One of our dinosaurs may be missing, all right, but it’s not missing for long enough. The latest Walt Disney production apparently included a sizable investment in a large dinosaur skeleton, which is then trucked around London in the fog for so long that we wish they WOULD lose the thing. The Disney organization has been turning out some superior entertainment lately (especially “Escape to Witch Mountain” and “Island at the Top of the World”), but “One of Our Dinosaurs Is Missing!” doesn’t make the grade.
The story is suitably byzantine, and the movie, indeed, opens on a fairly promising note: A young British scientist steals a mysterious document from China and makes his escape over the mountains via box kite and Abominable Snowman. Back in London he is immediately trailed by a gang of sinister Chinese secret agents, led by Peter Ustinov in the silliest performance of that great man’s uneven career. No, I take that back. He was sillier as Nero in “Quo Vadis,” collecting his tears in a crystal goblet.
Where were we? Oh, so anyway, the scientist stumbles into the Museum of Natural History, hides the secret document in the skeleton of a dinosaur, manages to impart the secret to his old nanny and passes out. The nanny, who was taking some kids through the museum, turns out to be Helen Hayes, who did not learn after “Herbie Rides Again” that a Disney picture may not be the vehicle for fully drawing out her considerable acting talent.

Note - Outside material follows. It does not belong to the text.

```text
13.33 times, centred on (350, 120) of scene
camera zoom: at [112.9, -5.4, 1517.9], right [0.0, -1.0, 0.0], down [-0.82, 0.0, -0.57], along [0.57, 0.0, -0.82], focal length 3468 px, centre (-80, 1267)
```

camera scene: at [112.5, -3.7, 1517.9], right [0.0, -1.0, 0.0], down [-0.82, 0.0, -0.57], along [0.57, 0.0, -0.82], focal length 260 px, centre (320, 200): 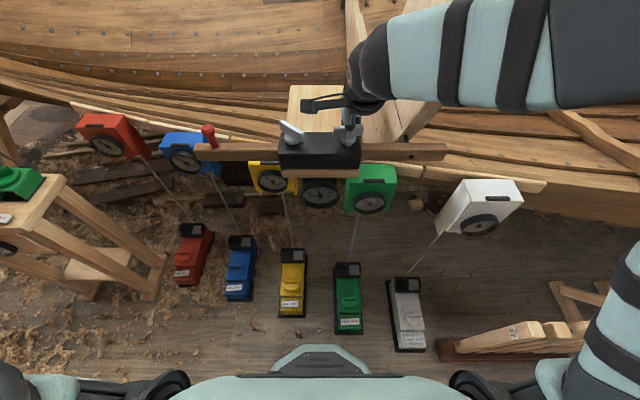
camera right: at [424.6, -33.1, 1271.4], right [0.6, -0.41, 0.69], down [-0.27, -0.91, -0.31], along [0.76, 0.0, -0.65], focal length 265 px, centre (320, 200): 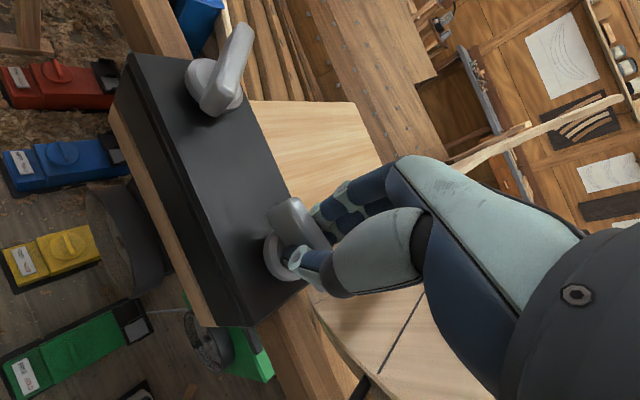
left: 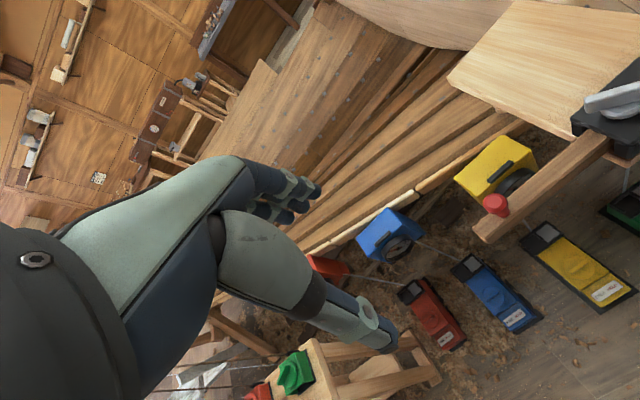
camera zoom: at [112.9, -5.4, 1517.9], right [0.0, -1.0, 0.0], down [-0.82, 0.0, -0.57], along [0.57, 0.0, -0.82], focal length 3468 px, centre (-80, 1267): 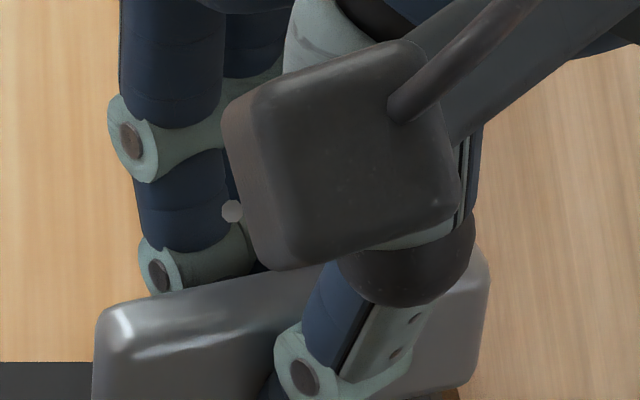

No matter. The dinosaur is nearly stolen by Ustinov and his cutthroats, only to be hijacked by Miss Hayes and Joan Sims, a British comedienne much on view in the “Carry On” series. Now follows a chase scene so deadly in its dullness that we can only assume the cost of the dinosaur made it necessary. Miss Hayes drives a getaway truck, Ustinov is in pursuit, a thick fog descends and there are at least 20 wouldbe sight gags involving people doing double takes at the spectacle of a dinosaur moving through the London streets. In a situation like this, one double take would have been two too many.
You can’t really get stirred up about a movie like this. It’s inoffensive, it’s pleasant enough, Ustinov occasionally gives evidence that he knows he is making a fool of himself and even enjoys it a little, and there are the obligatory small children (two in number) who are there to keep the kids in the audience involved. On the same double bill is Disney’s animated “Cinderella,” a rerelease that involves them a lot more.